» **Directive**: Your task is to write out only the lines running from the line with "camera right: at" to the line with "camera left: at", both ends kept, with no images.

» **Data shown**:
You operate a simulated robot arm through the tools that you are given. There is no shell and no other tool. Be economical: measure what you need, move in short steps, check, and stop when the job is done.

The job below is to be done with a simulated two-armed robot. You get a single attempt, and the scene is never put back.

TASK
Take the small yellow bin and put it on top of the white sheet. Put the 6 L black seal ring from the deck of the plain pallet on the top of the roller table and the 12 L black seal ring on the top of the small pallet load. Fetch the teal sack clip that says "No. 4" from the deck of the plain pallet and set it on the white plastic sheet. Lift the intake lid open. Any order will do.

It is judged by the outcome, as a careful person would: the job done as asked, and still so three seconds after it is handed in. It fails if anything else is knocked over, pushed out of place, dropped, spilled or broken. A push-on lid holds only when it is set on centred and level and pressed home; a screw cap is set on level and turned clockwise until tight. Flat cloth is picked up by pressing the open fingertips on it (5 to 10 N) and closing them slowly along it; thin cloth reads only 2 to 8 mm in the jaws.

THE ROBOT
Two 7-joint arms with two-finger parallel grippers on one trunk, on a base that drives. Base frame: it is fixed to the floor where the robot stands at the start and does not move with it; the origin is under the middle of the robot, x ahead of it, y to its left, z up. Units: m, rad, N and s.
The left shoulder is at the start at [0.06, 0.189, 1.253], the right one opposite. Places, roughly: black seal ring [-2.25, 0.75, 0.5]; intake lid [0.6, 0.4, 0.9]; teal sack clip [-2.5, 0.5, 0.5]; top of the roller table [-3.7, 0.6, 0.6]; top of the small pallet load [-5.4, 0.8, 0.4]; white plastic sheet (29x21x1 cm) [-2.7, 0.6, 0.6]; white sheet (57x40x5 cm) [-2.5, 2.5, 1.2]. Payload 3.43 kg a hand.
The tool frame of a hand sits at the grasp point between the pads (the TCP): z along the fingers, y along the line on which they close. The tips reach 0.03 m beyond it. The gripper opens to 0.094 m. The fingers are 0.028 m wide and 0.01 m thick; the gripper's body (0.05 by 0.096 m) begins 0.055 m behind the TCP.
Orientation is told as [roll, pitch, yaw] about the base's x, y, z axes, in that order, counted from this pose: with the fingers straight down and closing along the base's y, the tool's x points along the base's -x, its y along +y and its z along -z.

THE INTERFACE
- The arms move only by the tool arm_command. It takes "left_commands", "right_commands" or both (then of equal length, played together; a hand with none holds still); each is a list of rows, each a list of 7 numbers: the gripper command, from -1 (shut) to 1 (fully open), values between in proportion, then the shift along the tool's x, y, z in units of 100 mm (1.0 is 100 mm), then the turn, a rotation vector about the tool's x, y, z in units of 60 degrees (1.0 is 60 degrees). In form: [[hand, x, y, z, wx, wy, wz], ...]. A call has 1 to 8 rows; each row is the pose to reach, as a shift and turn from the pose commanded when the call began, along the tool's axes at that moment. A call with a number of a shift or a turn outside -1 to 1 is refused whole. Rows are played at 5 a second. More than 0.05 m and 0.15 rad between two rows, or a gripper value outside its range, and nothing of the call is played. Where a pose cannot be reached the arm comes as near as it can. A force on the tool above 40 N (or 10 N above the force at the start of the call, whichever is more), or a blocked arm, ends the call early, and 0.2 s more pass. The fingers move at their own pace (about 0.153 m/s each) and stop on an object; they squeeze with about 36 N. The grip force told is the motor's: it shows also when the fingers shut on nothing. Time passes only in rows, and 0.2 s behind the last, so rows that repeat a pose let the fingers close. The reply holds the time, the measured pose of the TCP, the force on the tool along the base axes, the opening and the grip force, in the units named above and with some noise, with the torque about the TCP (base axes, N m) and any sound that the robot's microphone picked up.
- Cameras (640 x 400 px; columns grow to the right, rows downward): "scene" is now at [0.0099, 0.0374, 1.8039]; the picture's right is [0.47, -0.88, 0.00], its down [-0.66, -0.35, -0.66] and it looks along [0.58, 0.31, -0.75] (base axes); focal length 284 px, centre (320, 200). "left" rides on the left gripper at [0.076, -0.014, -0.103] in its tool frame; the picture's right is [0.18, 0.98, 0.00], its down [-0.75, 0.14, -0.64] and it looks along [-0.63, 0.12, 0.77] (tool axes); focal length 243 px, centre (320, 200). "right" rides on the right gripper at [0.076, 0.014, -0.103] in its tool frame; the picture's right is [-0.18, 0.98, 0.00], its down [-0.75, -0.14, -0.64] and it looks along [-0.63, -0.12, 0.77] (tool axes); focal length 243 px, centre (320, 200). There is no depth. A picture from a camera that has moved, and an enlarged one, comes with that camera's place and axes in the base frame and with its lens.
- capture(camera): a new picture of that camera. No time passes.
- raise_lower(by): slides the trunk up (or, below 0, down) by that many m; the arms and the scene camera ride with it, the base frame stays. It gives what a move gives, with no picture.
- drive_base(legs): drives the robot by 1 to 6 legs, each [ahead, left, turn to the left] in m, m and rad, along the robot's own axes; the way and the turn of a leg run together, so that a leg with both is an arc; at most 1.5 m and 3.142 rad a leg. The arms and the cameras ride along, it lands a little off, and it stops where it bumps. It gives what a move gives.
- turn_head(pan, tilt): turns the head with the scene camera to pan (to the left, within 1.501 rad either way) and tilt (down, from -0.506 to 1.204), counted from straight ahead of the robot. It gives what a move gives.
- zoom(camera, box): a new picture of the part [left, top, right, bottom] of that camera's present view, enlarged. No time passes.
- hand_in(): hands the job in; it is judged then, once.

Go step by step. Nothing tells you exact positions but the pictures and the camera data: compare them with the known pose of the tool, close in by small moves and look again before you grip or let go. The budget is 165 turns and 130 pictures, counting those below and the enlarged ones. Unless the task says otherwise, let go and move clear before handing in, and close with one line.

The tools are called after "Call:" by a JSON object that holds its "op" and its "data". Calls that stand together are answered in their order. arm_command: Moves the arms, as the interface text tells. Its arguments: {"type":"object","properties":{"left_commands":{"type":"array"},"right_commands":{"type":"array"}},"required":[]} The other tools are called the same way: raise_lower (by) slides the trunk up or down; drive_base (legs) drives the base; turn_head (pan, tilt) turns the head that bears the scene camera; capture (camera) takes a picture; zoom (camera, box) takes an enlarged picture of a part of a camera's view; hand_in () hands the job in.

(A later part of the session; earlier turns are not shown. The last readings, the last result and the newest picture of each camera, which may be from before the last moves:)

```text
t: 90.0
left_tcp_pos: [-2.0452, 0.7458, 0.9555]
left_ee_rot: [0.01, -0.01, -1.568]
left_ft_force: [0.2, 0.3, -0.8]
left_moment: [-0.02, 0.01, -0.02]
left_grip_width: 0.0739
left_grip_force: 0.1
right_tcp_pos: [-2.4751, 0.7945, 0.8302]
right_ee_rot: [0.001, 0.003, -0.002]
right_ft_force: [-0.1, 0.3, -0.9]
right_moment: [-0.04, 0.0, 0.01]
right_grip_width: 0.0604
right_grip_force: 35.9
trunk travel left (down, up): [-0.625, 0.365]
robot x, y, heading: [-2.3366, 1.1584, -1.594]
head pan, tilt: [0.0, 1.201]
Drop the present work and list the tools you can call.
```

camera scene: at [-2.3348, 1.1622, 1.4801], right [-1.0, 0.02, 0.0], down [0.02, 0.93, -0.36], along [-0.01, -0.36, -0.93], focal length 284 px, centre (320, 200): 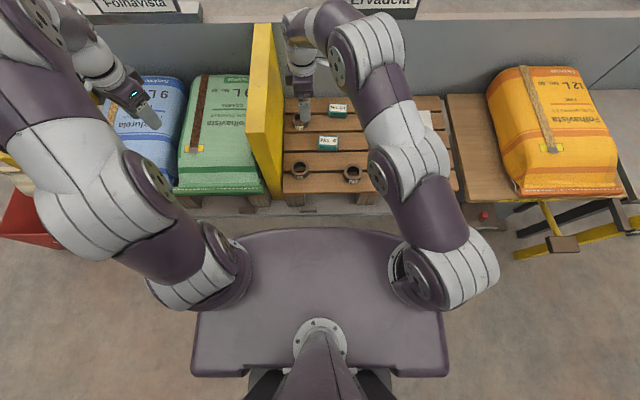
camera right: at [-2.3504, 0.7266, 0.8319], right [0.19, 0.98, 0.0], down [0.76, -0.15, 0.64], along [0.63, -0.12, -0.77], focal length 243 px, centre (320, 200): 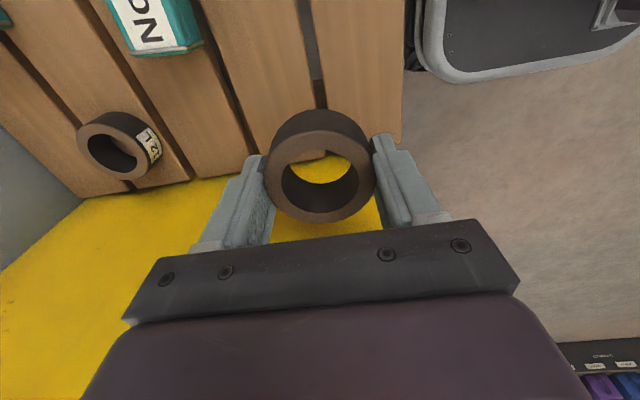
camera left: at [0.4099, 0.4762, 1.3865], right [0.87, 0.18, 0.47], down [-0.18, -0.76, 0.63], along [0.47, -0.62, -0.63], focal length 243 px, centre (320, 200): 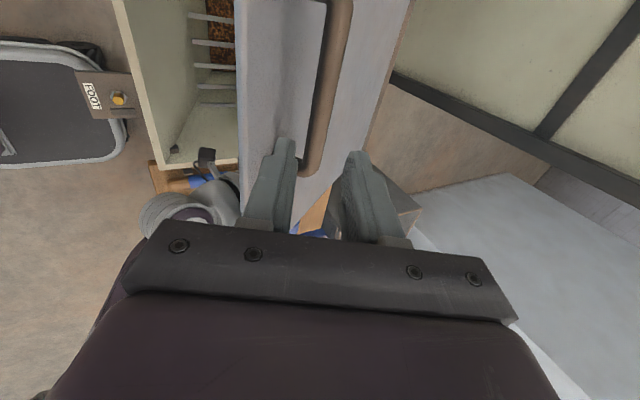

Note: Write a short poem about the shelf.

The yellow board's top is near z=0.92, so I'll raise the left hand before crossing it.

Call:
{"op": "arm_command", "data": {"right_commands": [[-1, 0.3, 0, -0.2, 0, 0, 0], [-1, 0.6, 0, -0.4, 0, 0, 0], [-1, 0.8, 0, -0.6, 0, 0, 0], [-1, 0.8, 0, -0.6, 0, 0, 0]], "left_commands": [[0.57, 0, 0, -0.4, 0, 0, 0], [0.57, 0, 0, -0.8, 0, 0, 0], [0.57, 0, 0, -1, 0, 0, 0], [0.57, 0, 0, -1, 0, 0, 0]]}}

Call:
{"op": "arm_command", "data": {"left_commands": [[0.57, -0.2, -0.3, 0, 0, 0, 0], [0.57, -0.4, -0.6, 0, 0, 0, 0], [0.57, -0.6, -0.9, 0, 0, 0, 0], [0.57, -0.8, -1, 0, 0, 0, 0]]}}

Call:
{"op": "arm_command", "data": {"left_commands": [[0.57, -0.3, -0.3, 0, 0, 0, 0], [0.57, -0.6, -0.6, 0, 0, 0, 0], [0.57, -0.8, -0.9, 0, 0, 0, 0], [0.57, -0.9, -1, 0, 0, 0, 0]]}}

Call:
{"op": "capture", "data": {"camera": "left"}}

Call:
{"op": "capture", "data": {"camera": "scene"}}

» **Written response**:
camera right: at [-2.3504, 0.7266, 0.8319], right [0.19, 0.98, 0.0], down [0.76, -0.15, 0.64], along [0.63, -0.12, -0.77], focal length 243 px, centre (320, 200): 
camera left: at [0.4099, 0.4762, 1.3865], right [0.87, 0.18, 0.47], down [-0.18, -0.76, 0.63], along [0.47, -0.62, -0.63], focal length 243 px, centre (320, 200): 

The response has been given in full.